By Pianpian Wang
Since the 1970s, Earth Day has blossomed into a global day of action. Today, there are nearly 200 countries taking part in this day bringing attention to environmental problems that the earth is facing.
This year, Carbon Credit Capital (“CCC”) organized and participated in a few events to engage with the public on incorporating more sustainable lifestyles. In partnership with Good Clean Love, we held our first talk live on Instagram promoting a healthy sex life. This year also marks our second year as a partner with Earth Day Initiative. With this partnership, we advocated that vendors and attendees offset their carbon emissions caused by attending Earth Day New York 2019 at Union Square. During Earth Day Week, I had the opportunity to talk with several people and found some concerned about climate change or other environmental issues. Personally, I cannot stop thinking about how many will remain concerned but inactive after this week or who will realistically take action.
Most environmental problems do not affect people’s everyday lives. Therefore, Earth Day cannot be celebrated year-round unless we create a connection between the two. In this article, I will share observations on how to engage the public to take action.
We Need to Create Win-Wins
One motive that prompts the majority of people to do things is “I want to do it.” Generally speaking, if people feel good about doing something, or they can get benefits in return, they are more likely to say “I want to do it.” This hypothesis is a crucial foundation to create win-win solutions to environmental problems.
Here is an example to demonstrate a win-win situation. To respond to a trend that more and more people demand environmentally-friendly products, a company decides to make its products green without a significant price hike. When this product is presented with other ordinary counterparts, it is very likely that consumers will pick the green product. In this context, the company will sell more products than its competitors, which will motivate more companies to care about their products’ environmental impact.
In practice, there are many examples that utilize market mechanisms to create win-win situations. For example, it saves more energy (and money) if we switch to LED lights, therefore the adoption rate of LED lights continues to increase in recent years. Another example is voluntary carbon credits. We can spend 50 cents a day to purchase carbon credits to mitigate our personal carbon footprint, and the money will be used to support low carbon projects. The essence of “I want to do it” is to make being green an economical option for individuals and businesses.

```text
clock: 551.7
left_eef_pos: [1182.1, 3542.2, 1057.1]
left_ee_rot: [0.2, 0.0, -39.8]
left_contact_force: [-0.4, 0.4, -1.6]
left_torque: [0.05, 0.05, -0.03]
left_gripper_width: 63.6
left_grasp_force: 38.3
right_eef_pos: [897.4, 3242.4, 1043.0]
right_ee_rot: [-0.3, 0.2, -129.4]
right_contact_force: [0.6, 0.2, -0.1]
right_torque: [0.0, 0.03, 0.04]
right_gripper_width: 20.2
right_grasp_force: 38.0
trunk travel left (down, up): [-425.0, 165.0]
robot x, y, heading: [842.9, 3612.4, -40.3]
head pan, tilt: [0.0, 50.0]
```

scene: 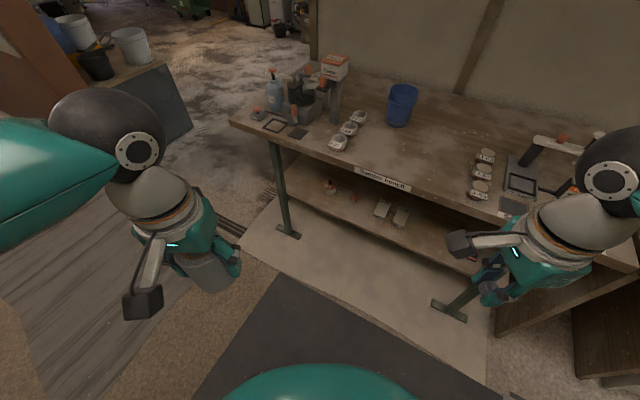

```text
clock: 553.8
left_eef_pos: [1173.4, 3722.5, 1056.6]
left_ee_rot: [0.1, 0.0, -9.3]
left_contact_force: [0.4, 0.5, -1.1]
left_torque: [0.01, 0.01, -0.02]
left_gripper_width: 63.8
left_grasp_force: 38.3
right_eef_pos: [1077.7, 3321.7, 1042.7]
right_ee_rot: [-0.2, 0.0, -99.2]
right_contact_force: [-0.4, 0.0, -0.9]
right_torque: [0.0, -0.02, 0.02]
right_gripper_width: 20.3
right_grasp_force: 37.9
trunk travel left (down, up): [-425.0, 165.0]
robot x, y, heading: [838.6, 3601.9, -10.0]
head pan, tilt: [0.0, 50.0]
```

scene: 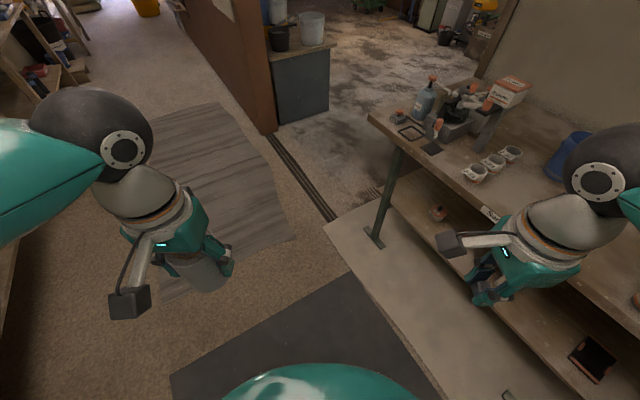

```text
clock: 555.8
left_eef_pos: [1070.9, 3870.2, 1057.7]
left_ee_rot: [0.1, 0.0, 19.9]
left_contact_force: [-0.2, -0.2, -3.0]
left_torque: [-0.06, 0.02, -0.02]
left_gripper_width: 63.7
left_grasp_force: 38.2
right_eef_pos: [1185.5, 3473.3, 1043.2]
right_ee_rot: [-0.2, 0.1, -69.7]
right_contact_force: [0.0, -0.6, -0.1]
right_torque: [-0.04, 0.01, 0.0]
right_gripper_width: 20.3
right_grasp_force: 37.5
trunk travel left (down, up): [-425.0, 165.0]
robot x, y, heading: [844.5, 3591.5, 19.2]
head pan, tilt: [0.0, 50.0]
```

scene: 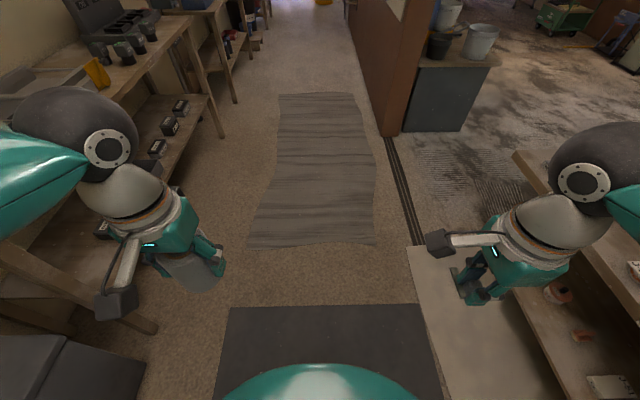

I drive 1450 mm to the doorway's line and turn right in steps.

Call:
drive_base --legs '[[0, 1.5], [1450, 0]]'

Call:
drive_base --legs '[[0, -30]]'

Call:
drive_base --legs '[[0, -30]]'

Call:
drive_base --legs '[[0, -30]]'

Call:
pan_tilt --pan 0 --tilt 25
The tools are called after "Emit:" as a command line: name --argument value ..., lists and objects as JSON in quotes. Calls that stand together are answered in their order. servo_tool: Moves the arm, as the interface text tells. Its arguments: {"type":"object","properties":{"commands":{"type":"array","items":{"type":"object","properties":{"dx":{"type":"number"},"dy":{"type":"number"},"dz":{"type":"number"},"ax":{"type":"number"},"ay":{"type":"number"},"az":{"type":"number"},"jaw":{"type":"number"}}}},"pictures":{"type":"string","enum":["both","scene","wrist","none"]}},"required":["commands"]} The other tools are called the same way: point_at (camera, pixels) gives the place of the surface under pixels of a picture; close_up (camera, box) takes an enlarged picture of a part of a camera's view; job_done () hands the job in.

We Have to Make it Obligatory
The legal obligation is another cause to force people and businesses to take rightful actions. In particular, for those industries who are pollution intensive, they have to keep the harm to the environment within legitimate ranges.
Laws and regulations are usually laggy, therefore, we have to revisit them regularly to make sure the standards are up to date and the regulations can deal with the changing environment. Due to the fact that climate change impacts are very dynamic and have already brought challenges to the traditional legal framework (silo-based oriented), many countries are speeding up to revise the existing laws and regulations. For example, the UK requires that a company should disclose information about emissions of greenhouse gases (GHGs) from activities for which the company is responsible and a strategic plan to improve the status-quo. China is gearing up to force its publicly listed companies to disclose environmental information by 2020.
There is still room for regulations to make a strong push to achieve more ambitious carbon emission reduction goals, to develop adaptation measures and to increase the capacity of risk management in the context of climate change
We Can Start from Education
At this stage, education is the best entry point to make Earth Day every day. It does not only fill the public’s knowledge gaps on why they should care about climate change or other environmental issues, but also lets them know how they can help.
It reminds me of a lady I talked to at the Earth Day event held in Union Square. I explained to her the carbon emissions generated from an event. For example, the live music that she enjoyed consumes electricity and electricity generation needs to burn fossil fuels, and fossil fuels, as we all known, have carbon emissions. Let alone the brochure she got, the free samples she tried, and the free gifts she received from the event, and all of these involve a lot of manufacturing processes, which emits carbon emissions. She was surprised by these facts and decided to support low carbon projects that help remove carbon emissions from the atmosphere by offsetting her event attendance. In the end, she asked me if she can mitigate her travels’ carbon emissions too. This story shows that people are willing to take action when they are aware of what is going on.
With more education, people can understand what is a healthy lifestyle that is good for themselves and the planet; businesses can understand a sustainable path is more cost-effective in the long term. If we can make such learning as deep as possible, the understanding of the connection between people’s everyday lives and environmental problems will be strengthened, and eventually, Earth Day will be every day.